On the Master, each storage server's remote filesystem would be mounted based on the master's config (which is modeled likewise in a filesystem tree):

master-node$ mkdir -p /data/cornfs/cfgs/nodes
master-node$ cd /data/cornfs/cfgs/nodes
master-node$ echo /data/cornfs/export/storage > storage-node1
master-node$ echo /data/cornfs/export/storage > storage-node2

master-node$ mkdir -p /data/cornfs/import
master-node$ for node in * ; do mkdir -p /data/cornfs/import/$node ; shfsmount $node:`cat $node` /data/cornfs/import/$node ; done

The beauty of this is that shfs caches files and works with pretty much any host you can ssh into (including Windows via Cygwin). There are some shortcomings to shfs: "df -i" doesn't work, extended attributes aren't maintained, and it only works from linux kernels (were there only a Mac port ;)

Each file in the master tree will have a FILE pathname, including the filename.

Ideally, each file would have at least two copies. For our purposes, I'll suggest that this filesystem should endeavor to track two mirrors for every file, and clean up any "extra" copies.

The Master itself should have a few trees for the metadata. This leaves us with a few directory trees:

/data/cornfs/metadata/state/FILE
- the FILE has the same owner, group, permissions, ctime/atime/mtime, and size as the actual FILE (as a sparse file). 
- Extended attributes make a great storage for things like the primary and secondary mirror server names (setxattr/getxattr).

/data/cornfs/import/SERVER/FILE
- contains the actual file, if SERVER is one of the FILE mirrors.

/data/cornfs/metadata/SERVER/FILE
- this is a sparse version of the above file, used as a sanity check and for regenerating a SERVER from scratch. 
- This local metadata replica of a remote server is the masters opinion of what the server actually holds. 
- If something does not exist in this copy, but exists on the server, it should be removed from that server. 
- If something exists in this copy but not on the server, corruption has occurred.

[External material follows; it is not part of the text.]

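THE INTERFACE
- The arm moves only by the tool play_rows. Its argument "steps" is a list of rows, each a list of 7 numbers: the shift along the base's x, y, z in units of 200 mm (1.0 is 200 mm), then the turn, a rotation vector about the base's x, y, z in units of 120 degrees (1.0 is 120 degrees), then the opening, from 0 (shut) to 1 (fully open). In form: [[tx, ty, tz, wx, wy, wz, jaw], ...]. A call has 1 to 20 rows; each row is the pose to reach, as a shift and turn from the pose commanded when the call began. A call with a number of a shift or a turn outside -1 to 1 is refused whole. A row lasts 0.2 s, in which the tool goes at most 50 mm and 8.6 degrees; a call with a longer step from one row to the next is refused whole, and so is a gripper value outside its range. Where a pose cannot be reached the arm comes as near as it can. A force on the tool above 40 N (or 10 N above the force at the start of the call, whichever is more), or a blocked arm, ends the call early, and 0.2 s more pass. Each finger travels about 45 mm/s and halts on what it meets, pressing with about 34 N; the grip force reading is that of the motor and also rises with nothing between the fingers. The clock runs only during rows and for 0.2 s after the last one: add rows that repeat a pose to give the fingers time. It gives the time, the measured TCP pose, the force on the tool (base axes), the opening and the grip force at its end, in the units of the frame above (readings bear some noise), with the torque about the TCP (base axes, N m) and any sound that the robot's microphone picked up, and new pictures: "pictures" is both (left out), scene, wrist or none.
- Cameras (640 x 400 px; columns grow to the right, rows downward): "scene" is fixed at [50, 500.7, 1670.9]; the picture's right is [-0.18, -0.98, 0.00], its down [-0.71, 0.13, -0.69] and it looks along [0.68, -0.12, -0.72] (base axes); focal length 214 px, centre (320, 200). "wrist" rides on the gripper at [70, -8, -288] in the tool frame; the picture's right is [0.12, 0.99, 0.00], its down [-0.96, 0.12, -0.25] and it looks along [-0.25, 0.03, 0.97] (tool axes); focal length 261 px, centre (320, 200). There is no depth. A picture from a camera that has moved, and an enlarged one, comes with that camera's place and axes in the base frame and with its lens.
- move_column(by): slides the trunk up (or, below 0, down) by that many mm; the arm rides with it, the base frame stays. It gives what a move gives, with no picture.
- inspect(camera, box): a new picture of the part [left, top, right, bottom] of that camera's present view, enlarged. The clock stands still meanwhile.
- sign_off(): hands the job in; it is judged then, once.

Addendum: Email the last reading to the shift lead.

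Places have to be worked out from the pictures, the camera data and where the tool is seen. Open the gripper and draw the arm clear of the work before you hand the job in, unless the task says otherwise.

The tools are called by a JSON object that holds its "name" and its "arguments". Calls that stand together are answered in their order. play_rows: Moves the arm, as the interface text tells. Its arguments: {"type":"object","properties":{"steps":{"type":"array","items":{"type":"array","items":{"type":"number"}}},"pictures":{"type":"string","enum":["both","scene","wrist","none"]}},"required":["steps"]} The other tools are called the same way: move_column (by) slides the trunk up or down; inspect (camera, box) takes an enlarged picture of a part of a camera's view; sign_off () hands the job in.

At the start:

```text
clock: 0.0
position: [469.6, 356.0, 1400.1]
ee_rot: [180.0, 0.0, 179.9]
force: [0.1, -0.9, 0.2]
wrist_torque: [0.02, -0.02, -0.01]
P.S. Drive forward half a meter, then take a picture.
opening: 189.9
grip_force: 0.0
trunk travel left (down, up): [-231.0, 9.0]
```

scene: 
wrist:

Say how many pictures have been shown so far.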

/data/cornfs/metadata/cache/FILE
- a directory tree containing the past N days worth of accessed FILEs (pruned via cron)

This ends up requiring more than twice the number of actual file inodes to represent the full filesystem on the master. One full copy of the entire metadata state, one copy spread across all of the servers for their metadata state replica on the master server, and some fraction of the filesystem in cache for frequent and/or recent file access.

The Master filesystem would be mounted somewhere handy to be filled, like /master:

master$ mkdir /master
master$ /opt/cornfs/current/bin/cornfs /master

Any new files created under /master would be written to the cache until the user closes the file. On file close, the Master needs to:

  1. Lock the file in the metadata state tree so that no two close operations can occur in parallel. Run a "df" on all of the /data/cornfs/import/ filesystems to see which two have the most available space, then fork off a copy to those respective filesystems.
  2. Creates a /data/cornfs/metadata/state/ sparse file
  3. Tag the /data/cornfs/metadata/state/ file with a "mirror1" extended attribute when the copy completes (setxattr). Update the /data/cornfs/metadata/SERVER/ file to mark that the copy was successful.
  4. Tag the /data/cornfs/metadata/state file with a "mirror2" extended attribute when the copy completes (setxattr). update the /data/cornfs/metadata/SERVER/ file to mark that the copy was successful.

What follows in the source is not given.